▸ Jobs
[1] Set down the text segment as it stands from "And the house" to "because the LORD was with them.", and nothing more.
[2] Produce the text that comes next in the text segment.

▸ Text segment
__________
B. Incomplete victory and defeat.

1. (Jdg 1:21) The tribe of Benjamin does not take possession of Jerusalem.

But the children of Benjamin did not drive out the Jebusites who inhabited Jerusalem; so the Jebusites dwell with the children of Benjamin in Jerusalem to this day.

a. The children of Benjamin did not drive out the Jebusites: This is a case where the battle had already been won (Judges 1:8). They just had to enter into what was theirs. It would take effort, to be certain, but the battle was over. Jerusalem belonged to them.

2. (Jdg 1:22-26) The house of Joseph (the tribes of Ephraim and Manasseh) take the city of Bethel.

And the house of Joseph also went up against Bethel, and the LORD was with them. So the house of Joseph sent men to spy out Bethel. (The name of the city was formerly Luz.) And when the spies saw a man coming out of the city, they said to him, "Please show us the entrance to the city, and we will show you mercy." So he showed them the entrance to the city, and they struck the city with the edge of the sword; but they let the man and all his family go. And the man went to the land of the Hittites, built a city, and called its name Luz, which is its name to this day.

a. And the LORD was with them: We might credit the victory to their effective use of military espionage; but the real reason was because the LORD was with them.
__________
▸ Supplied data
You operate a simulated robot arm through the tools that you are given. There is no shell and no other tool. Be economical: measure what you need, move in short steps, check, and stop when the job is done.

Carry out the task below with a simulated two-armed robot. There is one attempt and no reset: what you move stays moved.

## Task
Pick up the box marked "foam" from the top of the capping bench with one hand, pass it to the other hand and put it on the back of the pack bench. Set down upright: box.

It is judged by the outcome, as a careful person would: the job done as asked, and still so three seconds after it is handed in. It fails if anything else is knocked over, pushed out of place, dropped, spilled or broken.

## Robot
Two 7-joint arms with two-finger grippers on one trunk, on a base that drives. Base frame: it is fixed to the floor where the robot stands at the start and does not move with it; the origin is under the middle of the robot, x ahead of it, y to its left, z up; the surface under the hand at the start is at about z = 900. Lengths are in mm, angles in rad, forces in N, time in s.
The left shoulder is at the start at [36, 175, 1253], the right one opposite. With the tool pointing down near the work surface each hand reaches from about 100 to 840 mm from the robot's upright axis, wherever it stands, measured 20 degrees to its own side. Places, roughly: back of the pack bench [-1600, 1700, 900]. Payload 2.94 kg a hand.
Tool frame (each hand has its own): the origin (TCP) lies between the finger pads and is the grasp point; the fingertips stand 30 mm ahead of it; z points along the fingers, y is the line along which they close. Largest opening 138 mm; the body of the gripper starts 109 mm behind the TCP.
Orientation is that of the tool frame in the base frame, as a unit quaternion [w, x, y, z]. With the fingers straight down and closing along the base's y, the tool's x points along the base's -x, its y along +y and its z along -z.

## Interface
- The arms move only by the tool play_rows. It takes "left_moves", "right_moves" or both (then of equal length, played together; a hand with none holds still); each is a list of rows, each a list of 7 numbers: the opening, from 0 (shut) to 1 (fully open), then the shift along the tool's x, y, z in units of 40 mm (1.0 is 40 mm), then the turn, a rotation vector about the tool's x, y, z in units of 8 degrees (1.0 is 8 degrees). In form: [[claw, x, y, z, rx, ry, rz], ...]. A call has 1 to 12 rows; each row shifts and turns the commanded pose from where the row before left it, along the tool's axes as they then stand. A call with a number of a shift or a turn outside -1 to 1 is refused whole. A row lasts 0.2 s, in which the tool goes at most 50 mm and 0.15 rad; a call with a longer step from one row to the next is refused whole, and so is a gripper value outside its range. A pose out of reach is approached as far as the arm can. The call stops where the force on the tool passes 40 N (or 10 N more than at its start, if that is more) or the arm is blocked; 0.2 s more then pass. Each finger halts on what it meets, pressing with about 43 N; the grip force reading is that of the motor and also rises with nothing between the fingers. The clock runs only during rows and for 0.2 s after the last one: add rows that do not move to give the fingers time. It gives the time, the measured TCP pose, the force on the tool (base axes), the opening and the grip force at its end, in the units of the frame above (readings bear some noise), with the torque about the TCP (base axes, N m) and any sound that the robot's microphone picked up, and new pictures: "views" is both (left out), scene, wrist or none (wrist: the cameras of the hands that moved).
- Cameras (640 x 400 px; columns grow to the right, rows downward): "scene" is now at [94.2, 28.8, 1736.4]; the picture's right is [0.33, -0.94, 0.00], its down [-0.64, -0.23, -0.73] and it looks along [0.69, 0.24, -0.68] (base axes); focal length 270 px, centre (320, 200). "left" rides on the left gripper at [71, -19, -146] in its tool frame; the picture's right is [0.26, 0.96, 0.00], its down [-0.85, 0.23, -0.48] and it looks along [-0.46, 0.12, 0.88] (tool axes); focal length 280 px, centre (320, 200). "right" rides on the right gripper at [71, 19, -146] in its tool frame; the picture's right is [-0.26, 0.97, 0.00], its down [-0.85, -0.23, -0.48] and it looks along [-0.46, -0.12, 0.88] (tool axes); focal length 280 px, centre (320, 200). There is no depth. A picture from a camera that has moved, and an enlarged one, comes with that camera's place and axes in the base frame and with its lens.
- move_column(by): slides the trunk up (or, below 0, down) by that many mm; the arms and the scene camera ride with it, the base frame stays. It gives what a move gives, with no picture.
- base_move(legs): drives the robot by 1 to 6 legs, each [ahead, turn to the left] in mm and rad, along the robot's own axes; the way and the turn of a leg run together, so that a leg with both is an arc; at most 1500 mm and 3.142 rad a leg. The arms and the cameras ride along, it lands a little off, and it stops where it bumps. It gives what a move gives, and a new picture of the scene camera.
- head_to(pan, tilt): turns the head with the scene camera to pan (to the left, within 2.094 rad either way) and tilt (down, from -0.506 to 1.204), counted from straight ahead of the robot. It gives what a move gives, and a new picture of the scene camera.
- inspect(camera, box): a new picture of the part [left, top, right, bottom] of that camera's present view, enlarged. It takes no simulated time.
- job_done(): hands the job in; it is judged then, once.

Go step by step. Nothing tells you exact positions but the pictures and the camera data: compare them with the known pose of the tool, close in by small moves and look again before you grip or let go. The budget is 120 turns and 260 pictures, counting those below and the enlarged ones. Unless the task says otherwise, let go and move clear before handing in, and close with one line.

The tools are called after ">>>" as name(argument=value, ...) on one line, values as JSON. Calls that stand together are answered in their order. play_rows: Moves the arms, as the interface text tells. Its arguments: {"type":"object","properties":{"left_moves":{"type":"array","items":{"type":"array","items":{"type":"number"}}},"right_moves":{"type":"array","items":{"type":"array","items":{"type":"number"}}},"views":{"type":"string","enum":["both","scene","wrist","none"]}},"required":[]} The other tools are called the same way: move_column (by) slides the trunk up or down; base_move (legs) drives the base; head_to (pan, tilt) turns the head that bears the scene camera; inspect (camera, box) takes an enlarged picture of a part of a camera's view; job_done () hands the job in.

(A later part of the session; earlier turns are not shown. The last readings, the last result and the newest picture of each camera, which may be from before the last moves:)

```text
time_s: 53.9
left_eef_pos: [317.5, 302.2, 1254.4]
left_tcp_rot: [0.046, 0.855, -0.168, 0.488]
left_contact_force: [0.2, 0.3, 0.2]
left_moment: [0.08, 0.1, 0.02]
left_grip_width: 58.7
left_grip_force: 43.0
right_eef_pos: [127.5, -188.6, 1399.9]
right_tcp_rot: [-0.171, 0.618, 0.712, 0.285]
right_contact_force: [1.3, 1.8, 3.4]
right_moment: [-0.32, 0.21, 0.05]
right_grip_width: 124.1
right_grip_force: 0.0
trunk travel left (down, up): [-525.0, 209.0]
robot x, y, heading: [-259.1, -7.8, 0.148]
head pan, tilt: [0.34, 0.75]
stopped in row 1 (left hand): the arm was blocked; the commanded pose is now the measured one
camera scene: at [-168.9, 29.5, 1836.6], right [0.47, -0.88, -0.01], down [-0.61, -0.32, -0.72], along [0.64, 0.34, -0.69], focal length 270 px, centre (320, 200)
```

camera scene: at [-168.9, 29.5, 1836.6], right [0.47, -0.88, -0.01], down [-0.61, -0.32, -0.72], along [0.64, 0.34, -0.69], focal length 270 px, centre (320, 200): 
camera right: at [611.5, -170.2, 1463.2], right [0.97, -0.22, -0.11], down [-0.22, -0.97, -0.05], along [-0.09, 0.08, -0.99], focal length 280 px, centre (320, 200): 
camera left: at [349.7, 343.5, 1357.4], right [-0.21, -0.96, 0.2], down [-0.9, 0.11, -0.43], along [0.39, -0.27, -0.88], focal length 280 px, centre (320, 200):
__________
▸ Responses
[1]
And the house of Joseph also went up against Bethel, and the LORD was with them. So the house of Joseph sent men to spy out Bethel. (The name of the city was formerly Luz.) And when the spies saw a man coming out of the city, they said to him, "Please show us the entrance to the city, and we will show you mercy." So he showed them the entrance to the city, and they struck the city with the edge of the sword; but they let the man and all his family go. And the man went to the land of the Hittites, built a city, and called its name Luz, which is its name to this day.

a. And the LORD was with them: We might credit the victory to their effective use of military espionage; but the real reason was because the LORD was with them.

[2]
3. (Jdg 1:27-29) Ephraim and Manasseh fail to drive out all the Canaanites.

However, Manasseh did not drive out the inhabitants of Beth Shean and its villages, or Taanach and its villages, or the inhabitants of Dor and its villages, or the inhabitants of Ibleam and its villages, or the inhabitants of Megiddo and its villages; for the Canaanites were determined to dwell in that land. And it came to pass, when Israel was strong, that they put the Canaanites under tribute, but did not completely drive them out. Nor did Ephraim drive out the Canaanites who dwelt in Gezer; so the Canaanites dwelt in Gezer among them.

a. The Canaanites were determined to dwell in the land: At first, there were pockets of Canaanites that these tribes were unable to push out of the land. But when the tribes eventually grew strong enough, they compromised with those Canaanites and thought they could use them to their advantage (they put the Canaanites under tribute).

b. Did not completely drive them out: In the same way, when someone first begins their Christian life, they may not be strong enough in the LORD to deal with all the things they see that need changing; yet as they grow in the LORD, they must not slack in dealing with those areas. We are to never make a peace treaty with sin.

4. (Jdg 1:30) The tribe of Zebulun compromises and accommodates the Canaanites, putting them under tribute.

Nor did Zebulun drive out the inhabitants of Kitron or the inhabitants of Nahalol; so the Canaanites dwelt among them, and were put under tribute.

5. (Jdg 1:31-32) The tribe of Asher fails in taking full possession of their land.

Nor did Asher drive out the inhabitants of Acco or the inhabitants of Sidon, or of Ahlab, Achzib, Helbah, Aphik, or Rehob. So the Asherites dwelt among the Canaanites, the inhabitants of the land; for they did not drive them out.

6. (Jdg 1:33) The tribe of Naphtali compromises and accommodates the Canaanites, putting them under tribute.

Nor did Naphtali drive out the inhabitants of Beth Shemesh or the inhabitants of Beth Anath; but they dwelt among the Canaanites, the inhabitants of the land. Nevertheless the inhabitants of Beth Shemesh and Beth Anath were put under tribute to them.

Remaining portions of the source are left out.